SPINAL CORD INJURY
The spinal cord is composed of a bundle of nerves that runs down the middle of your back. It is divided into several segments in the spine. It functions as a pathway and messengers for the brain so that proper and correct responses can be sent to the rest of the body. The function of the spinal cord is very important in order for a person to move and function. The function of the spinal cords involves the locomotion such as walking. The brain would send a signal to the muscles in the legs so that they will be able to contract and move with coordination. The neurons also are known as central pattern generators in the spinal cord will send messages or electrical impulses to the muscles for them to move. Neurons are located in the spinal cord.
The spinal cord is well protected inside the spinal canal by the spinal bones and disc. The length of the spinal cord measures approximately 45cm for adult men and 42cm for adult women. The spinal cord is part of the central nervous system along with the brain and is essential for almost all bodily function. Any injury or damages to the spinal cord may cause irreversible damage to the rest of the body, affecting the ability of the body to move, feel and respond to stimuli.
The injury to the spinal is divided into two parts: the complete and the incomplete.
- The complete spinal cord injury means the cord could no longer send signals or chemical messages into the parts, just below the injury site. The result is, you are paralyzed below the injury. You will no longer be able to move and feel any sensation from the affected part of the body.
- The incomplete part is you may still have some movement and can still feel sensation right below the injury.

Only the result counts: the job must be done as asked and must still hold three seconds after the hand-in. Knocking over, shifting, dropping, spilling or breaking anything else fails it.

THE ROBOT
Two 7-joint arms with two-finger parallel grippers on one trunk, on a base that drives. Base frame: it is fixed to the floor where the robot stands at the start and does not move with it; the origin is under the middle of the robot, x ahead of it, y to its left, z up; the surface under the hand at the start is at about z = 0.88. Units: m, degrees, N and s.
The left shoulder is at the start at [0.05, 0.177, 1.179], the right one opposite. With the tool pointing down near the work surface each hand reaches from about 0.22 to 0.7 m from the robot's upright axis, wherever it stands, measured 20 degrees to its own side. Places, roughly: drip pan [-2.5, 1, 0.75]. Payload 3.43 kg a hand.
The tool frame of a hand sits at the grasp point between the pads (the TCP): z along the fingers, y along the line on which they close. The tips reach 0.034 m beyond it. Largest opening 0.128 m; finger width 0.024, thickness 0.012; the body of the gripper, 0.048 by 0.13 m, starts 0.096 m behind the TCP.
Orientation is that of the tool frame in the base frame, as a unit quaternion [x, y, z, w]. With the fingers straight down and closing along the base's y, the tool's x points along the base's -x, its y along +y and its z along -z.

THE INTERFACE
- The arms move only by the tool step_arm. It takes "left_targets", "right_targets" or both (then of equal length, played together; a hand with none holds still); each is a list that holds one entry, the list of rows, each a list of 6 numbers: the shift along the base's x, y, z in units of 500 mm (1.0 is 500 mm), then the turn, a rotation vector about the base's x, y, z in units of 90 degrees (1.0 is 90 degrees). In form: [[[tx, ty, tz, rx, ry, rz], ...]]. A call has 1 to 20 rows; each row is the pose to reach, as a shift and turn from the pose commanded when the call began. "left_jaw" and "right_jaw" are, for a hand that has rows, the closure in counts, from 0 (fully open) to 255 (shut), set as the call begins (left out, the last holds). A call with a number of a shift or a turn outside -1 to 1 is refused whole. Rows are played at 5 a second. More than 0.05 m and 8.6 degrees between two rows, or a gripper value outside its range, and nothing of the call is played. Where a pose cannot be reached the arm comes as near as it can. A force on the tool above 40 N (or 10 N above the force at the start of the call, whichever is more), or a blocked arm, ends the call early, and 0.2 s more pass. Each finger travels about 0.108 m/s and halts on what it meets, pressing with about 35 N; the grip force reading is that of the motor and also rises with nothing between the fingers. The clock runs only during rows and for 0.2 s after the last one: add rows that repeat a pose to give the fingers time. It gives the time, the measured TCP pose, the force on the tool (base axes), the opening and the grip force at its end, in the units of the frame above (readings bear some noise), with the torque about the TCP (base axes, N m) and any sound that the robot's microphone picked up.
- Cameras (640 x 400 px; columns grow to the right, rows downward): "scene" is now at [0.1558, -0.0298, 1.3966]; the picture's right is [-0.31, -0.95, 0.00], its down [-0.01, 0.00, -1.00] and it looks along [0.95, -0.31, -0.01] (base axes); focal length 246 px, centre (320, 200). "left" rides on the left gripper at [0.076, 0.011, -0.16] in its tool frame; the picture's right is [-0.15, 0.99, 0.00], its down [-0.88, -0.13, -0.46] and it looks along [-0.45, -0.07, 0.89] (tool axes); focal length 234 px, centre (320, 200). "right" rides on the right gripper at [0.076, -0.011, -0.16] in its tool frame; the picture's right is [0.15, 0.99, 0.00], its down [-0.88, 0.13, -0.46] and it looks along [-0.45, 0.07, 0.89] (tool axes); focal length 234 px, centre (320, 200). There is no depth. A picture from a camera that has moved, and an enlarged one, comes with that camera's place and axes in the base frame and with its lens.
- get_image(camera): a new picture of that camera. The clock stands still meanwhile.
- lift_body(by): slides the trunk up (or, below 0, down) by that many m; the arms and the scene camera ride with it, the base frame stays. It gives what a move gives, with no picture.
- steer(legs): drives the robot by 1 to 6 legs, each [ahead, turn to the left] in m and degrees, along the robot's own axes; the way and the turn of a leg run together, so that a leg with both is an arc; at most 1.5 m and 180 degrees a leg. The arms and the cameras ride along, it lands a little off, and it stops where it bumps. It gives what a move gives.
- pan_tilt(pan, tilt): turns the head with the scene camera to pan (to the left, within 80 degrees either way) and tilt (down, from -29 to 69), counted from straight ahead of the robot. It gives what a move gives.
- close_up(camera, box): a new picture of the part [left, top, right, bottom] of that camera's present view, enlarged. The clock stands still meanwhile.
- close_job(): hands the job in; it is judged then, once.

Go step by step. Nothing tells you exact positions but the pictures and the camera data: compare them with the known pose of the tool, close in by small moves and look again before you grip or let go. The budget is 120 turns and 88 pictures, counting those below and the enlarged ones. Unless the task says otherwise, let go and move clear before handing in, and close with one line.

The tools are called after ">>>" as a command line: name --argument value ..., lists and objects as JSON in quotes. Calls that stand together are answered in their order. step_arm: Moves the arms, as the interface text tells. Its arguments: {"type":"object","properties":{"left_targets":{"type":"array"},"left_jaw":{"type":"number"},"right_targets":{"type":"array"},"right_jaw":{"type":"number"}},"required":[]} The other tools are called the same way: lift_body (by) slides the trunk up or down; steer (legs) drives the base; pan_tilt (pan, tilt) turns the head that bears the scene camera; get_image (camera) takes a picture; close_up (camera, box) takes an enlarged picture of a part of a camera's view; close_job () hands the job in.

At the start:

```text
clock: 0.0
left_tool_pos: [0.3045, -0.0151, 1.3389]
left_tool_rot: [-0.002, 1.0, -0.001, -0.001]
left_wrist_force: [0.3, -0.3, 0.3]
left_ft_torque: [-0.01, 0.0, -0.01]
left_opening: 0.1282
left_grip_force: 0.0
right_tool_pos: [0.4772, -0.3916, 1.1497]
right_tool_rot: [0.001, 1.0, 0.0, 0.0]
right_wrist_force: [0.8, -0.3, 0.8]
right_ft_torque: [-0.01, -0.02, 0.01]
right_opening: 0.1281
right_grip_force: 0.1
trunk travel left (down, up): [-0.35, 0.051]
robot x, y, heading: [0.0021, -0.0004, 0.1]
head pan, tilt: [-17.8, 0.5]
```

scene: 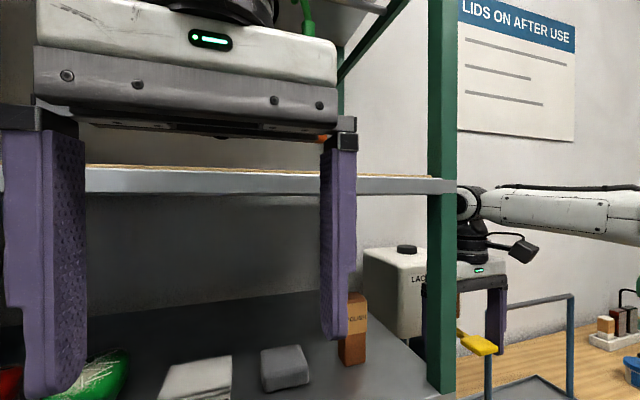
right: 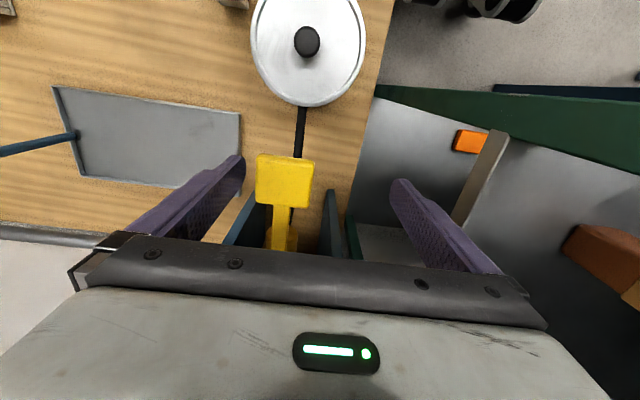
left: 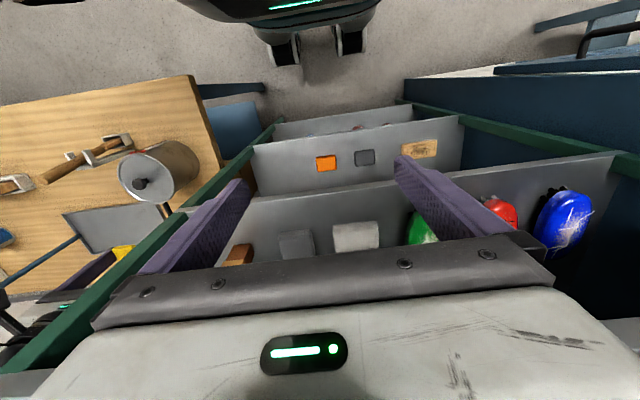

The following is not a complete list of the symptoms of a spinal cord injury but these are the most common signs if you are suffering from the condition.
- Different degrees of paralysis
- Inability to breath and there may be a need for a respirator
- The loss of bladder and bowel function
- Recurrent infections
- Loss of libido
- Chronic muscle pain
- Bedsores may be present if no proper care is provided.
If you think you are suffering from Spinal Cord Injuries you should seek medical assistance. You may also be entitled to Social Security Disability Benefits. The SSA considered Spinal Cord Injuries as a medical condition that would make you eligible for SSDI and SSI. Social Security Administration (SSA) maintains a “Listing of Medical Impairments” (known as the blue book) that automatically qualify you for Social Security Disability Insurance (SSDI) or Supplemental Security Income (SSI).